Red Rock Mountain Cooperage - wood and kiln

Why Does Nine Rivers Distillery Need A Cooperage?

It’s true, we could make whisky without a cooperage; most distilleries in the world don’t have their own cooperage. A few of the bigger group producers with many different whisky or whiskey brands in their portfolio still have at least some cooperage functions. It makes sense when there are economies of scale. But most of the smaller brands don’t bother and startups certainly don’t explore the route of making their own barrels.

But, well, that’s them, and this is us. We never started our project to just be “another one of those.” We promised from the start we would do more than just say different, we would be different. Quality would always come first and we don’t think any whisky producer can claim to be putting quality first AND being distinctive if they are buying the same old casks from the handful of coopers out there producing barrels.

The entire barrel making industry in pretty much dominated by just a few names who crank out the same generic barrels for the masses. While we certainly are not claiming that there are any faults with their barrel craftsmanship, we also can’t claim to be in complete control over everything that goes into crafting our whiskies without making our own barrels. After all, most respected whisky experts attribute between 40% and 60% of the final aromas and flavours of whisky being a direct result of the barrel and its interactions with the maturing whisky. Therefore, in keeping to our promise of quality, a cooperage is an absolute necessity to our vision and our commitment to crafting amazing whiskies.

Red Rock Mountain Cooperage - barrels and mountains 2

The Low Down

Red Rock Mountain Cooperage will be almost 7000 square meters in total footprint and will be built to produce 100,000 barrels a year, right here in Da Chi, Longyan, Fujian Province. It will be built on a land parcel that joins our distillery site with the distance between the cooperage and our own dunnage (cask maturation warehouse) being almost 30 meters, or 18 Haydens laid end to end. We know, we actually measured the distance by laying him down on the floor 18 times. #truestory.

This is 18 Hayden’s, end to end, so it’s about that much.

We will be working from raw or green timber – wood that hasn’t been air dried and seasoned so it will need time for the elements to reduce the moisture content and to wash away some of the harsher tannins from the wood. It will have a stave mill to create staves from dried planks – each barrel needs 32 staves, so we’ll need to churn out 3.2 million staves a year to make 100’000 barrels.

There will be a vast, open plan cooperage work area with provisions for shaping, crafting, toasting, and, of course, charring the barrels.

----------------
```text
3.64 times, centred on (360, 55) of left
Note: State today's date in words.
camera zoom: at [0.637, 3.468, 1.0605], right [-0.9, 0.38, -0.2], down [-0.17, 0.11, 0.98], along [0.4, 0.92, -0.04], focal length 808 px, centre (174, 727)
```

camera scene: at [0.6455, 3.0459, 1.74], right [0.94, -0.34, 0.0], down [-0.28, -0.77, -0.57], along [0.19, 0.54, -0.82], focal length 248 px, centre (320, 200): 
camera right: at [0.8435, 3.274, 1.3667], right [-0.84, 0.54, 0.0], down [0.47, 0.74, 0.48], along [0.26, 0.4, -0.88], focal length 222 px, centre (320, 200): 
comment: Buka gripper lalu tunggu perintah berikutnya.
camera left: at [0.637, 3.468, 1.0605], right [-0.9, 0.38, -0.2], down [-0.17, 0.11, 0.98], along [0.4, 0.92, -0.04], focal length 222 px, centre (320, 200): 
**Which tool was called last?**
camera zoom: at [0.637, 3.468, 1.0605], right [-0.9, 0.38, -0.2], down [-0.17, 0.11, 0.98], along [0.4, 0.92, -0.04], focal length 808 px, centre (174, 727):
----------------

We plan to have an immersive visitors experience where visitors can watch the entire end-to-end barrel making process from the safety of an elevated mezzanine floor encircling the production area.

When Is It All Happening?

It’s underway right now! We are recruiting the first batch of potential trainees in October. We will then immerse them in some intensive English language training before we send them off to the far corners of the world to spend a couple of years learning how to be coopers.

In the meantime, we’ll crack on with the architecture of the new Red Rock Mountain Cooperage and hope to start building it towards the end of 2023.

Press Coverage

We got some press coverage about the event thanks to our friends over at AMCHAM South China. The complete list of news websites and news wires that covered both the AMCHAM delegation to CIFIT and the signing of our MOU is 7 pages long, but we have listed some of our favourite ones below.

If you have a few minutes, click through and read a few. .

Red Rock Mountain Cooperage signing team
Hayden, Jamal, Jay and Tim shortly after the MOU was signed

Artwork This Week

Yes we know, it’s really quite random. The rumours are that one leading member of the content editorial team (our money is on it being Phill Stout) discovered one of those funky AI driven arty doodling websites and decided to let it loose on a few cooperage related phrases.

We liked some of them so much, we decided to share them with you all. It really is that simple. Why? Just because we can.